I signed up for my first CSA and have been making it a priority to enjoy my food. Cooking for one or one plus a picky child is not easy. I would like to share with you some of my recipes that I find to be quick, easy, healthy and that truly taste good and are not going to break your bank book.


Above is my tiny kitchen. It is so small and my stove and oven are ridiculously petite that I am not sure how I would be able to cook large meals anyway.

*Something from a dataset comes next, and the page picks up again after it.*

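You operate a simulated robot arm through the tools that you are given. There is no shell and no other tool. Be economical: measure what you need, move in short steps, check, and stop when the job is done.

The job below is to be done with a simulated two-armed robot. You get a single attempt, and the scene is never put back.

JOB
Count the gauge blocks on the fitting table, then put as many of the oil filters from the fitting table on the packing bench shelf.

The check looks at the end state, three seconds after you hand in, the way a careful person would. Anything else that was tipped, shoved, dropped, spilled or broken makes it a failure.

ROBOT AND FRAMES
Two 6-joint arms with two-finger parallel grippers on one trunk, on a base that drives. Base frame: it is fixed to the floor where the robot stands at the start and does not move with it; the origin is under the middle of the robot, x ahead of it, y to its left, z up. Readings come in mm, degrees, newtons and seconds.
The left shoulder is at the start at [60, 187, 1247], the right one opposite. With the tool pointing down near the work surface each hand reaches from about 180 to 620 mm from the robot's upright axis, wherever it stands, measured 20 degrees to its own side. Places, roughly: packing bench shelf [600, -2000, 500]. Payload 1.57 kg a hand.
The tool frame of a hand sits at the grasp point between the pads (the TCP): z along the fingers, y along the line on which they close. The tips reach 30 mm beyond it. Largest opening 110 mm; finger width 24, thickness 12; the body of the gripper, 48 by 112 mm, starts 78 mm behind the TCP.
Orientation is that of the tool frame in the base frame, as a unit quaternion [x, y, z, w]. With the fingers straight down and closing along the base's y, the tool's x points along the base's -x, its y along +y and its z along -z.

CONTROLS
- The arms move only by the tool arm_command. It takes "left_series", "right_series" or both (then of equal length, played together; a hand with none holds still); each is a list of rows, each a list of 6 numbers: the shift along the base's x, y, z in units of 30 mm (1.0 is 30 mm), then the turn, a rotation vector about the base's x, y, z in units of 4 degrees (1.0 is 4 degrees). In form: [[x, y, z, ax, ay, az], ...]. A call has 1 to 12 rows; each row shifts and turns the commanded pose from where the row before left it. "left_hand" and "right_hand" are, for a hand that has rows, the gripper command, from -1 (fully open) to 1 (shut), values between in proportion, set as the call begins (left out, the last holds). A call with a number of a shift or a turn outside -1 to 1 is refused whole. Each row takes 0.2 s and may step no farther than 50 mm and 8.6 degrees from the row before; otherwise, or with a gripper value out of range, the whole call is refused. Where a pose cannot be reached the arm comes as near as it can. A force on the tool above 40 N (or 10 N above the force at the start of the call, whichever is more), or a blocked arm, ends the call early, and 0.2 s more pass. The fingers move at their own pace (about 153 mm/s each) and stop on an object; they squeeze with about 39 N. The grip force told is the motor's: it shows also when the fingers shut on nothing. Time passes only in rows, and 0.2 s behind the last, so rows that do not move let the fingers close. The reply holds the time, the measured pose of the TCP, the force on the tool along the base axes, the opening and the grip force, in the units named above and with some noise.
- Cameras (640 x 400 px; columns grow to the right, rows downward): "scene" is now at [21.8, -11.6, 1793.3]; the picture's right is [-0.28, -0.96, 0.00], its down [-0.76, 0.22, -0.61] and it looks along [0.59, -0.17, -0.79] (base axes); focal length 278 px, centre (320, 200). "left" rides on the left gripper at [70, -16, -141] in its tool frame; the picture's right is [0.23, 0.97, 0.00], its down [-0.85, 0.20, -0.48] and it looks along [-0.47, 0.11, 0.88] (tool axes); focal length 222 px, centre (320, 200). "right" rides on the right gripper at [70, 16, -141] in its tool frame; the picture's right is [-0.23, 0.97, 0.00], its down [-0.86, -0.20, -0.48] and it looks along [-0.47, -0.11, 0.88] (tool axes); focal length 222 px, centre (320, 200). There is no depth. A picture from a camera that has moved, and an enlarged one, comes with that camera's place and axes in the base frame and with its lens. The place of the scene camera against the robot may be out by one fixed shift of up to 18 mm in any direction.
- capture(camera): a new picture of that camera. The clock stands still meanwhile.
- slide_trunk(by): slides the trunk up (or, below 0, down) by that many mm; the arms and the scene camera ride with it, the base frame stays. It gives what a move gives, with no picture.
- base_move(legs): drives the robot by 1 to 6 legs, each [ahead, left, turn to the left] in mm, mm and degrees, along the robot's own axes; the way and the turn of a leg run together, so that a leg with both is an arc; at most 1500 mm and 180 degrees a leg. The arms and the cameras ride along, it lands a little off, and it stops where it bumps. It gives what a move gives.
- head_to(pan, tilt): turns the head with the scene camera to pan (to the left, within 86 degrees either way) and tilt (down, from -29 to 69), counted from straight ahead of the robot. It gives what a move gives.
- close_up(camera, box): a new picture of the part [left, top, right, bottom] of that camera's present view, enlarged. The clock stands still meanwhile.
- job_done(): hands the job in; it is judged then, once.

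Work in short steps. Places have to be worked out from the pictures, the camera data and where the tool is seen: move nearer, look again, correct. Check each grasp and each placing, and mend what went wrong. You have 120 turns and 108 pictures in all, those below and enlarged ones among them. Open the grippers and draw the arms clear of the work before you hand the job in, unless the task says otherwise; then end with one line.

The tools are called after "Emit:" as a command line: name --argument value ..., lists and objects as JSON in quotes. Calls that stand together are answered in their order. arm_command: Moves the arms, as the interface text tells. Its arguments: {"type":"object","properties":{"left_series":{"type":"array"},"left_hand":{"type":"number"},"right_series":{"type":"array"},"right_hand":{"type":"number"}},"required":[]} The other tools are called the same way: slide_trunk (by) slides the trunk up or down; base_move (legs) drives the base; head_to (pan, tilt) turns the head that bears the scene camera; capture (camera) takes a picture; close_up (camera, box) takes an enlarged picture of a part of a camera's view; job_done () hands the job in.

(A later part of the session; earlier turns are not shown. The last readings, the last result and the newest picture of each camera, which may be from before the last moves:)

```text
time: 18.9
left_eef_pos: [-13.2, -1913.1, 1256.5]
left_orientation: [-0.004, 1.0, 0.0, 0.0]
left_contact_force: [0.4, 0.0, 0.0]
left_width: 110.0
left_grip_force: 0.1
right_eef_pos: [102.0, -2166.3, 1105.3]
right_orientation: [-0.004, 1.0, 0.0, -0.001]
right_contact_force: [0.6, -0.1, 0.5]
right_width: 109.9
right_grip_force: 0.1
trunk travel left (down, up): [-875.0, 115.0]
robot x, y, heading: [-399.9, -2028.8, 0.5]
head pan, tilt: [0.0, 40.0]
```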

The first recipe on the menu are my amazing Raw Flax Seed Crackers that I have been making and inspiring awe with for many years now. They are super simple and healthy and they taste just divine. When I make these I use just about any vegetables and fruit that I have on hand. I may throw an apple in, or half of a cucumber or zucchini or some chard….you get the idea.

You will need:
2 cups flax seeds, soaked 1/2hour
1/2 cup sun-dried tomatoes, soaked 1/2 hour(save some of this water)
4 or 5 cloves of garlic
1 small onion or a bunch of scallions
1/2 cup cilantro(or basil or parsley or both….)
1 cup packed kale
1 red or orange pepper
2 Tbs. miso paste
2 Tbs. lime juice
salt and pepper to taste
extra vegetables you have lying around that you want to get rid of
4 or 5 olives(optional)

To make:
Place all items except the flax seeds in a food processor. Puree until smooth, adding the water from the soaked sun-dried tomatoes as needed.


In a large bowl, add the pureed items and the strained flax seeds. Mix well.

Spread about a quarter of an inch thick on non-stick dehydrator sheets. Dehydrate at 125 degrees for five hours then turn the sheets of crackers over and peel the sheets off. Place back in the dehydrator for another 8 to 12 hours, or until the crackers are hard. If you do not have a dehydrator, you may spread the crackers on parchment paper lined cookie sheets and stick them in your oven on the lowest setting, checking periodically to see if they will not fall apart when flipping them.


Break up into cracker sized pieces or, if you want your crackers to look more defined, cut them with a knife into desired sizes right after you flip them and remove the dehydrator sheets.